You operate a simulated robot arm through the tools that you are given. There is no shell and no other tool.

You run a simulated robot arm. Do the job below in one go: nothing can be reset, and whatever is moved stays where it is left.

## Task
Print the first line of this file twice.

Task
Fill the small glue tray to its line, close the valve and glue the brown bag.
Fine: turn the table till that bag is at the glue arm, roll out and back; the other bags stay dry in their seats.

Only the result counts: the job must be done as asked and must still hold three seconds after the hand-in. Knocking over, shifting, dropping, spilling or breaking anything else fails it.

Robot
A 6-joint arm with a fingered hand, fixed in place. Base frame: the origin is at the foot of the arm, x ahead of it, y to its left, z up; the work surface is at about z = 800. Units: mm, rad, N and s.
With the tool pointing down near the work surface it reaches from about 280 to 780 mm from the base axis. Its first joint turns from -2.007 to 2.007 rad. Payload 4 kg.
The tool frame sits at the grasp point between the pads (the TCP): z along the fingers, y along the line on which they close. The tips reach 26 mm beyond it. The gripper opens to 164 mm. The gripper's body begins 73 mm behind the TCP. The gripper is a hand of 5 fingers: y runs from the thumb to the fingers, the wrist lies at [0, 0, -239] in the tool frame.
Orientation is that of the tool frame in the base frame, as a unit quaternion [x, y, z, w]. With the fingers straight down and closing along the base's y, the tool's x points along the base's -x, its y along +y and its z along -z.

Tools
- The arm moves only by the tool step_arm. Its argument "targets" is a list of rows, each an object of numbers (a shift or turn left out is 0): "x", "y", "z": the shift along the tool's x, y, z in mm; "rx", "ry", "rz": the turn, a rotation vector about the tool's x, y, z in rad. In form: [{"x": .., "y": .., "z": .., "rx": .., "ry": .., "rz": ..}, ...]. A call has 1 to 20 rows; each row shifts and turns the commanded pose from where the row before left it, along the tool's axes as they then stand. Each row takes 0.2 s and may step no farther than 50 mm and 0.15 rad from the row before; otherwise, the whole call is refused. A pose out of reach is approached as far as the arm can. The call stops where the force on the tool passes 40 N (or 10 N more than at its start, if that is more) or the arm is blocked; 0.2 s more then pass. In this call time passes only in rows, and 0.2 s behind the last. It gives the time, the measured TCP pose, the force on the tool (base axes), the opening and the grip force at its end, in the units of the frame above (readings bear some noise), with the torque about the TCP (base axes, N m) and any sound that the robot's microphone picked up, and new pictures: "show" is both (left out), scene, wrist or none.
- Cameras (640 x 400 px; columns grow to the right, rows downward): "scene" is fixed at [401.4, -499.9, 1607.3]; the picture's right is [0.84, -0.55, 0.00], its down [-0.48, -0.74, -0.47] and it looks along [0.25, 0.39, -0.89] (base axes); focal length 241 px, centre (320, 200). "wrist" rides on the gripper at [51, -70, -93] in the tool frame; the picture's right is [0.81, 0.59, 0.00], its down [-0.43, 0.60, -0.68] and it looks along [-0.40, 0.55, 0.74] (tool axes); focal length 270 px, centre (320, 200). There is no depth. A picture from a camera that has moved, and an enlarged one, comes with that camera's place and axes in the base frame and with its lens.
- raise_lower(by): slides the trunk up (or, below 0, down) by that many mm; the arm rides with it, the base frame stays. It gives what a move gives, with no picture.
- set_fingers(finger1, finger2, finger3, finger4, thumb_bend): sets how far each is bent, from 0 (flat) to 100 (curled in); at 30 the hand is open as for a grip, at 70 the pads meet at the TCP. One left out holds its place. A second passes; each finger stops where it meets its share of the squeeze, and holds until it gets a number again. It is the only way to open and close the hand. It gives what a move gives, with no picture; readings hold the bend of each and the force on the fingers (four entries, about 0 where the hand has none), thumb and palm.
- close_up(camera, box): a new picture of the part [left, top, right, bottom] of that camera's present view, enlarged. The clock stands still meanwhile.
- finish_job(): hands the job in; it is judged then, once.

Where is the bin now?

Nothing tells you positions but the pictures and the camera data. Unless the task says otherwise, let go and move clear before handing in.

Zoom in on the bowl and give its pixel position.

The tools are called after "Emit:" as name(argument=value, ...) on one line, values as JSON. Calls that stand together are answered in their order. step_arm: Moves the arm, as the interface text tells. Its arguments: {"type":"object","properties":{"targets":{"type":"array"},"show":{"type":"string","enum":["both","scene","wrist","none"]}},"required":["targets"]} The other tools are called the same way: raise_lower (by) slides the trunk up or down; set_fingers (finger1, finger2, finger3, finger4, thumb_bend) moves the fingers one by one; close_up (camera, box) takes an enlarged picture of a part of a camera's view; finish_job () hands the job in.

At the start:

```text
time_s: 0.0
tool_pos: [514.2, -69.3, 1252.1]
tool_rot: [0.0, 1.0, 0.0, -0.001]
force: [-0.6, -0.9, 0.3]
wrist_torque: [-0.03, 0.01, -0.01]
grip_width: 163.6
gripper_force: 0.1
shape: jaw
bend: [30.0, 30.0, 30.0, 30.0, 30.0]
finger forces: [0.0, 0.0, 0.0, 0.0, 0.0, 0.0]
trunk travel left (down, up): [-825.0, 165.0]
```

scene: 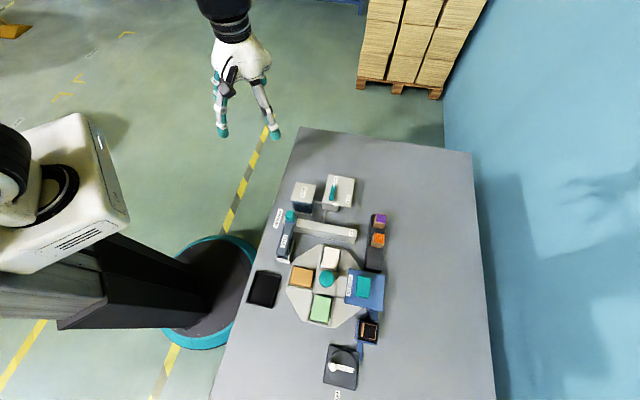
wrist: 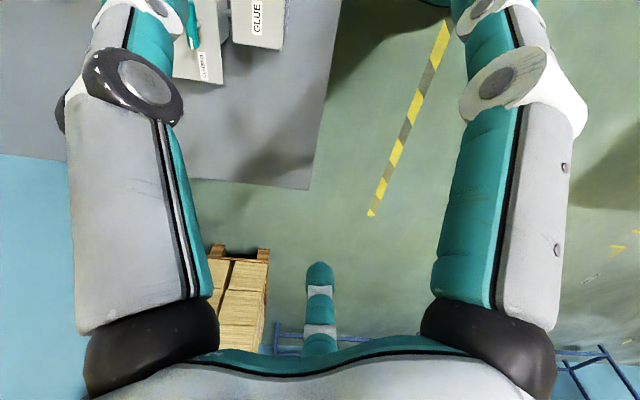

Written task :: Scan the material above. Return every line containing the string "glue".

Written response ::
Fill the small glue tray to its line, close the valve and glue the brown bag.
Fine: turn the table till that bag is at the glue arm, roll out and back; the other bags stay dry in their seats.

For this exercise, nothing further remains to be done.